Dall’Archivio Viafarini. Intervista con Giada Carnevale

Terzo appuntamento con le conversazioni tra Progetto /77 e alcuni degli artisti incontrati nell’ambito del progetto "Portfolio Review Re-enactment", in collaborazione con Viafarini. Ora è il turno di Giada Carnevale e del suo “A good mourning place”.

Dopo Mati Jhurry e Isabella Benshimol, la parola va a Giada Carnevale (Vigevano, 1986), la cui ricerca si basa soprattutto su un interesse antropologico e sociologico. L’artista molto spesso crea un dialogo a senso unico con alcune microcomunità delle quali, poi, cerca di restituire la propria visione. Giada sviluppa una sorta di affettività nei confronti della sua materia d’indagine; questa affezione a volte assume i contorni di una piccola ossessione, anche se del tutto innocua, che diventa matrice generativa del lavoro. L’artista tenta di creare un’idea di “comunità”, di “concatenamento” tra le persone che le gravitano attorno, con le quali spesso e volentieri collabora per realizzare le proprie opere – dallo scultore all’artigiano, ecc. La serie di lavori ispirati alla figura di Pangi, cane, amico ma soprattutto alleato, racchiude l’approccio adottato dall’artista. Carnevale racconta un lavoro estrapolato proprio da questa serie e intitolato A good mourning place, dove un performer tatuava ai partecipanti la scritta “PANGI 4EVER”.

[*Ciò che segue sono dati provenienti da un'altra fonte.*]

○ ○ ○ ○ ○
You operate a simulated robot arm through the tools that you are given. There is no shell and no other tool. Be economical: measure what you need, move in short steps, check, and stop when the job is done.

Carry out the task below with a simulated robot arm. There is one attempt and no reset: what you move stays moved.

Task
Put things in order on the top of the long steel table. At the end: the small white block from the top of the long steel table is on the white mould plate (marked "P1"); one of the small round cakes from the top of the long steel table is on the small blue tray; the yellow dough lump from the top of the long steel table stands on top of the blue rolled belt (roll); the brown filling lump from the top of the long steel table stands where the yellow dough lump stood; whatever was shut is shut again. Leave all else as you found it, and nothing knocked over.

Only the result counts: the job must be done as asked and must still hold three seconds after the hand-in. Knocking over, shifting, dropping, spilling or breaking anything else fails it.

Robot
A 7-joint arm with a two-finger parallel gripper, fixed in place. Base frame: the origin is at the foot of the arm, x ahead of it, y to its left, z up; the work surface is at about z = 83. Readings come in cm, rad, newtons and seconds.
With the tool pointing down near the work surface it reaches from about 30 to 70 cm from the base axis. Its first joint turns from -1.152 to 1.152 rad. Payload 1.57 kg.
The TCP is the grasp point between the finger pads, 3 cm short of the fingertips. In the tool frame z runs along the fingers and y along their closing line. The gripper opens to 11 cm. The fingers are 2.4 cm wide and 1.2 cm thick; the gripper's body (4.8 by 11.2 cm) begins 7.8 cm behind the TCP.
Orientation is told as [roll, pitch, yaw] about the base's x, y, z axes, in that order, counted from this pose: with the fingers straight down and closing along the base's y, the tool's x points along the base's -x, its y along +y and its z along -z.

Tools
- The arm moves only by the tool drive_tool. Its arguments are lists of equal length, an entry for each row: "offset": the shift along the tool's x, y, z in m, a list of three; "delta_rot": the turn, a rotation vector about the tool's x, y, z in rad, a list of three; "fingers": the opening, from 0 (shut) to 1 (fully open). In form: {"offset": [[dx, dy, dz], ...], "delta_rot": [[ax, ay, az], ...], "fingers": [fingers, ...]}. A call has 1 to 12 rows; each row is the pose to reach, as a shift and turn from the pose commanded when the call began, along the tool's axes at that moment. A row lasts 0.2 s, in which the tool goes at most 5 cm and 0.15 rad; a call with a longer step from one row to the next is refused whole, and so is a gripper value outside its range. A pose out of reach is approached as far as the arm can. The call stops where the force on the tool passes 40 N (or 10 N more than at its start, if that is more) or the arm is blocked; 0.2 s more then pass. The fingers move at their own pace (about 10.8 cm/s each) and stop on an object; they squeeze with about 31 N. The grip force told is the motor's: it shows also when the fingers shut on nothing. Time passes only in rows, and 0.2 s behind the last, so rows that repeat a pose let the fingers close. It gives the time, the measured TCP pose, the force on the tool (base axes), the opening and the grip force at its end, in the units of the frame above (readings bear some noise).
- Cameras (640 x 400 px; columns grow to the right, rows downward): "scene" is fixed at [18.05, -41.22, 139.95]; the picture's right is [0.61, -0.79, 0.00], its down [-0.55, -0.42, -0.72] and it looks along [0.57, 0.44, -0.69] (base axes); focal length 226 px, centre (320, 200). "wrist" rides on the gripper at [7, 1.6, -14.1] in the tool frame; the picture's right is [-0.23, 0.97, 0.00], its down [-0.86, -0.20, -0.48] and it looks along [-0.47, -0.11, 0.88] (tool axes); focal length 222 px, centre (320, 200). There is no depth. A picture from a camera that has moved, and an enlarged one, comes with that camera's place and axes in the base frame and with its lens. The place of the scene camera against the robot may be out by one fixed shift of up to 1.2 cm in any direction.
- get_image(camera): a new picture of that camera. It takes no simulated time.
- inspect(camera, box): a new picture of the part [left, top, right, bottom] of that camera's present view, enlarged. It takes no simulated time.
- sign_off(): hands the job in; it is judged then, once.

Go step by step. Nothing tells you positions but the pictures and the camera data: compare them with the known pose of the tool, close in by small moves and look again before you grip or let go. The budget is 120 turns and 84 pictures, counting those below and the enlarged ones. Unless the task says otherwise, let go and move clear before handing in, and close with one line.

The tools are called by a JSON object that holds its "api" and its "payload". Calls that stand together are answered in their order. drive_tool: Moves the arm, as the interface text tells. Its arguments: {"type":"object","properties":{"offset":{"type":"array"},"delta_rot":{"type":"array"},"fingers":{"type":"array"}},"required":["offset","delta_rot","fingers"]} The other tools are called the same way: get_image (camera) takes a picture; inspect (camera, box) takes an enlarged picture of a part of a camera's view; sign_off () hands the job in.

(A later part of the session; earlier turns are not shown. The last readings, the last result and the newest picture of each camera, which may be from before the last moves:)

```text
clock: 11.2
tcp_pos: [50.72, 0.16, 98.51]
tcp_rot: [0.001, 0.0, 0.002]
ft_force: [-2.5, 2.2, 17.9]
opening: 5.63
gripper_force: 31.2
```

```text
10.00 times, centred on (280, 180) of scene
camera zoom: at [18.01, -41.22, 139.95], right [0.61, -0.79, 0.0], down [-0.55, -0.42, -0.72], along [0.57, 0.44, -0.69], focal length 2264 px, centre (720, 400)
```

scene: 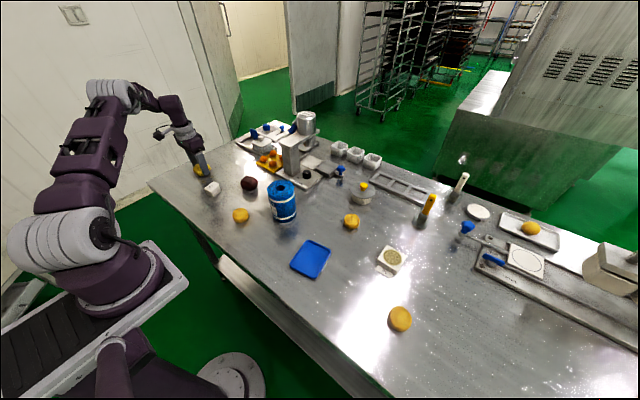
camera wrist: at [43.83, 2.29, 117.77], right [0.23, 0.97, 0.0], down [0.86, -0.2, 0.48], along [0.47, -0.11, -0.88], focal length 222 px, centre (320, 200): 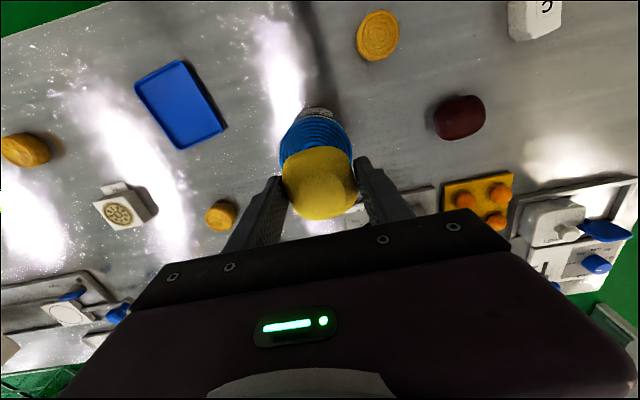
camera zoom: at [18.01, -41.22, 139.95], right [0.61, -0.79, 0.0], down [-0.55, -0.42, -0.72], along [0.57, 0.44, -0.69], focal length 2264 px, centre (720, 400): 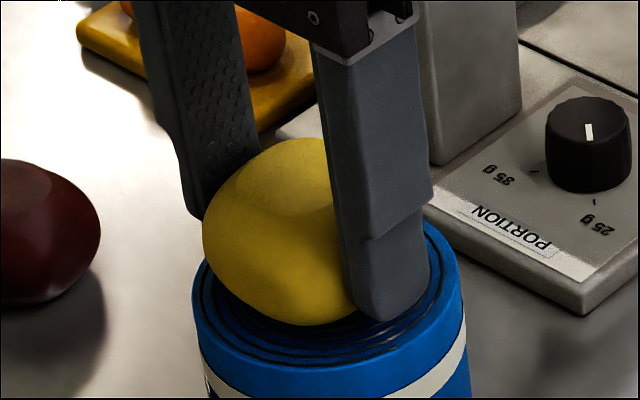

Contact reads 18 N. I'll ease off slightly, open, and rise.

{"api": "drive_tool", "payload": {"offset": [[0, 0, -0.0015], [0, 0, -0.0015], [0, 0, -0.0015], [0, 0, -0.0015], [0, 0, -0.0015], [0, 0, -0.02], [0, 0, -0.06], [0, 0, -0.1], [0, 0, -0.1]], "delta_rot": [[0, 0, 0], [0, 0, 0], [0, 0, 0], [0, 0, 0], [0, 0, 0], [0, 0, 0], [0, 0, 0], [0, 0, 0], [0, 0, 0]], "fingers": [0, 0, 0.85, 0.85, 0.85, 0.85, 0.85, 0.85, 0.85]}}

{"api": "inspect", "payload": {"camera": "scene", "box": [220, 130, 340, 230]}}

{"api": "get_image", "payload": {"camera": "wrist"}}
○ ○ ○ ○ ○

Giada Carnevale, Goodbye Rose, still da video, 2015

Giada Carnevale, Goodbye Rose, still da video, 2015

A good mourning place è una performance che hai ripetuto più volte in contesti diversi e con persone diverse. Si tratta di un lavoro ongoing e che quindi tautologicamente ritorna sempre su sé stesso, come la paura di far sfuggire il ricordo di un caro e fidato compagno. Come ti relazioni con la performance in questo caso? Come scegli il performer e i partecipanti?
Prima di tutto devo ancora capire se questa sia una performance o un’azione.
Mourning places sono quei posti (in genere case con grandi sale eleganti) che si affittano per fare i funerali, specialmente negli U.S.A. Alla morte del mio grande amico Pangi (pastore tedesco di 11 anni) un good mourning place mi sembrava la pelle della gente. È un evento intimo e sincero, il performer è Arcangelo Costanzo, artista mio amico e collega (membro di BB5000, il collettivo di cui faccio parte), persona di una sensibilità disarmante.
Per me è molto importante che il performer in questo caso sia una persona visibilmente sensibile e che la sua emotività possa trasparire. È il nome di un amore incondizionato che sta tatuando e lui lo sa. Momenti di ilarità tipici delle feste, dell’incoscienza dell’adolescenza (che l’indelebilità di un tatuaggio si porta dietro) si intrecciano con la malinconia, la dolcezza e la tristezza della perdita di una vita che qui e ora diventa invece 4EVER. Pangi, 4ever.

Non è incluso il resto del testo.